I’m not entirely sure why the 0 would be exclusive, but everything I’ve been able to find elsewhere on the RND function is that “1” cannot be returned (when the RND function returns a floating point number between 0 and 1, as opposed to RND functions that return integers in other forms of BASIC). I assume that’s because the highest floating point value represented by all binary 1s (or however the maximum value is represented) would just be under one.
And on some systems it would generate a number between 1 and A+1.
Which is why, before I wrote a BASIC program that relies on random numbers, the first thing I do is run a program like this one
10 x=RND(0)
20 IF x = 0 THEN GOTO 50
30 IF x=1 THEN GOTO 50
40 GOTO 10
50 PRINT x
This checks to see if, when it generates a random number, it is generating a number between 0 and … almost one, or between almost zero and one. Because some systems do one, others do the other.
I found out I’d have to do this when a program I wrote that would generate the results of 3d6 (that is, the sum of three random integers from 1 to 6) returned a result of 2.
Interesting. I wonder what systems had it implemented that way. How long did you generally run the program before you were reasonably sure it never generated 1?
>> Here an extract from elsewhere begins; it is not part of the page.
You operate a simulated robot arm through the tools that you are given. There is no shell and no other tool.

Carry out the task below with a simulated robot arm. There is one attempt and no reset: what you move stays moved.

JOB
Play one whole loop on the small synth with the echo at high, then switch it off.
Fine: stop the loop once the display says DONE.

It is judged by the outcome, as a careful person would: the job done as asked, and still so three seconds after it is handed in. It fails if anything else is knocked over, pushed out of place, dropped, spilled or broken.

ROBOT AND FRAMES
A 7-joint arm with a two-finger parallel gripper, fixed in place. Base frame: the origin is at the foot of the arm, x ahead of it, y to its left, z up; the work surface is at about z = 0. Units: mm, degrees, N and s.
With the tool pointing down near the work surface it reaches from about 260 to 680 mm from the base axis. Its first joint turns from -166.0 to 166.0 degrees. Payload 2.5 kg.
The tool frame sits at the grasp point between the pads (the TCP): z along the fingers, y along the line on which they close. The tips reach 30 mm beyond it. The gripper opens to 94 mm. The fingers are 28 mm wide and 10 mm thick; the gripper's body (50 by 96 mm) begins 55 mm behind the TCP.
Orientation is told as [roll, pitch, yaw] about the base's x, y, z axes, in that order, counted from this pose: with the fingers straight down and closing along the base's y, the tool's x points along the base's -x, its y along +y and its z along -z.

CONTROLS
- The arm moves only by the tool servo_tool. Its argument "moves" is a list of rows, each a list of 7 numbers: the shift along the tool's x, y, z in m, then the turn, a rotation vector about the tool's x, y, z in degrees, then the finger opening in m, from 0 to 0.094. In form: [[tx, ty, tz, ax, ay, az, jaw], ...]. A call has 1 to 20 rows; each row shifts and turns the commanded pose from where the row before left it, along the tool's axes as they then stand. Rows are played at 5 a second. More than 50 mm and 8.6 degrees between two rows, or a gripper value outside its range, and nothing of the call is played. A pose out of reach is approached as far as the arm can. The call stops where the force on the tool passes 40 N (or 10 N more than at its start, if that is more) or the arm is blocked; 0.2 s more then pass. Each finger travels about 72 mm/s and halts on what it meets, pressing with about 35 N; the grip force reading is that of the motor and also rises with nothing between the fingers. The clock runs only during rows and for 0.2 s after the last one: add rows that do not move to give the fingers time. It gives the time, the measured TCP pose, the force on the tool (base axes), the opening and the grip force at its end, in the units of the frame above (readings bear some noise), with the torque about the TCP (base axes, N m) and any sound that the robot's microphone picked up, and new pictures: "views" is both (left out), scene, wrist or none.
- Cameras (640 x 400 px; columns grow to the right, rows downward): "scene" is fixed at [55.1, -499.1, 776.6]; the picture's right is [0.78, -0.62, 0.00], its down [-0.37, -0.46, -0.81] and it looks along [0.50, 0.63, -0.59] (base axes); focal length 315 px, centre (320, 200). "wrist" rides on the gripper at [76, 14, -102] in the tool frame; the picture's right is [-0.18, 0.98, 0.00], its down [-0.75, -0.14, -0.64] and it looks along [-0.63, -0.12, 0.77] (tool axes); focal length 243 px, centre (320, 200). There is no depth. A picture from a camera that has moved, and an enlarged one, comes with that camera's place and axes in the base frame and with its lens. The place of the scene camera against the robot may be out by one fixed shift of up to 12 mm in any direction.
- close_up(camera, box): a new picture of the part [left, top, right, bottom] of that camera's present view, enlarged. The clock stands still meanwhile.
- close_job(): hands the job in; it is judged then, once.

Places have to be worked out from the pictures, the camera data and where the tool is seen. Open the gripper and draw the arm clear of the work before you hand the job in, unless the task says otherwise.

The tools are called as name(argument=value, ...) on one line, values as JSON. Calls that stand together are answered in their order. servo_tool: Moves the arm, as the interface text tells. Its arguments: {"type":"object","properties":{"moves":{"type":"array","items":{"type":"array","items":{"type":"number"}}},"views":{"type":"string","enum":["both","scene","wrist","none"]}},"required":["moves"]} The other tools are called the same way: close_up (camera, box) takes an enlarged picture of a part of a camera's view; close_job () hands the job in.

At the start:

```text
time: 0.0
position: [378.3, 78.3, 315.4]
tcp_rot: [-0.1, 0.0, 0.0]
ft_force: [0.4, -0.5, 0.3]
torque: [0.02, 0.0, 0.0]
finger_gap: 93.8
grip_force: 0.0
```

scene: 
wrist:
(ETA: For example, the documentation I have for the C64 says the number generator generates 0, inclusive, to 1, exclusive, but I’m not sure I believe it actually generates a zero value. I’ve had your basic program running for several minutes, and it’s still just looping.)
Pretty sure this is how I did it in DOS back in 1988 or 89.
Random Numbers
The Windows CMD shell contains a dynamic variable called %RANDOM% that can be used to generate random numbers.
%RANDOM% generates a random integer from 0 to 32,767 (inclusive)
0 ≤ %RANDOM% ≤ 32767
The range of numbers can be made smaller than 32767 with a little arithmetic,
for example to generate a range between 1 and 500:
@ECHO OFF
SET /a _rand=(%RANDOM%*500/32768)+1
ECHO Random number %_rand%
And, out of curiosity, how do you account for the one in your code, then? That’s a pain in the ass, because “1.0000” exactly will only show up very, very rarely, almost never, but if you want to generate an integer between 1 and 10, at least using the INT(RND(0)*10)+1 format you need a conditional to account for this extreme side case. It doesn’t really make sense to me to implement RND that way. Or is there another way to write the statement to get numbers from 1-10 in all cases?
Actually, if you have an RND function that returns 0 exclusive to 1 inclusive, I guess you could rewrite the INT function by using (1-RND (0)) and that should work just as well.
The way I did it starting back in the Apple II/C64 days, since I programmed for many different machines over the years, was as follows:
Get random number
multiply by (range needed + 2)
subtract 1
throw away any result above or below the range needed and redo
That way, you never have to worry about the specific machine having exclusive limits at either end. Both ends you actually use will be inclusive.
That seems to be unnecessarily complex and slow if you need to generate a large selection of random numbers by adding a conditional in there. Why not read the documentation for each machine? I ask specifically, because not only do you need to know what number range the RND function generates, but also because the number in between the paranetheses differs from machine to machine in behavior. For example, on a C64, RND(0) is terrible for ranges of numbers higher than 256, so when asking it for a range from 0-1000, say, a good 50%+ of numbers will never show up, while when using RND(1), you will generate all possible values. Applebasic’s RND is similar, where using RND(0) will not give you the results you want. It returns the last generated random number, so if you use a loop with RND(0), you will get the same value over and over.
So, since you have to read the documentation anyway to figure out the correct format, why not account for the values that system’s machine can generate?
This, among other things put forth in this thread, is why amateurs should never be put in charge of random number generation. What is the distribution for your code if you want the range from 1 to 32767?*
There have been many examples lately of slight flaws in RNGs used in encryption resulting in significant security holes.
Hint: you can’t map 2^15 values into a smaller non-power of two number of values and have an even distribution.
This is true if you’re doing security or real-money gambling, but most of the time programmers need random numbers it doesn’t matter if the distribution is very slightly wonky. The problem is when you use the same techniques for things that do.
(You almost certainly should be using a secure RNG library instead of rolling your own anyway. Especially for security because even if you get the distribution right you might screw up and invite timing attacks)
I should also mention that generating uniformly distributed floating points of the range MIN_FLOAT to MAX_FLOAT is non-trivial, because of the loss of precision at higher exponents. The incremental step in floating point isn’t even (that is, you’ll get different step sizes even by constantly doing float+= machine_epsilon). You will end up being biased towards lower-magnitude numbers. There have been papers published on good floating point RNG. Use a library with built-in distributions.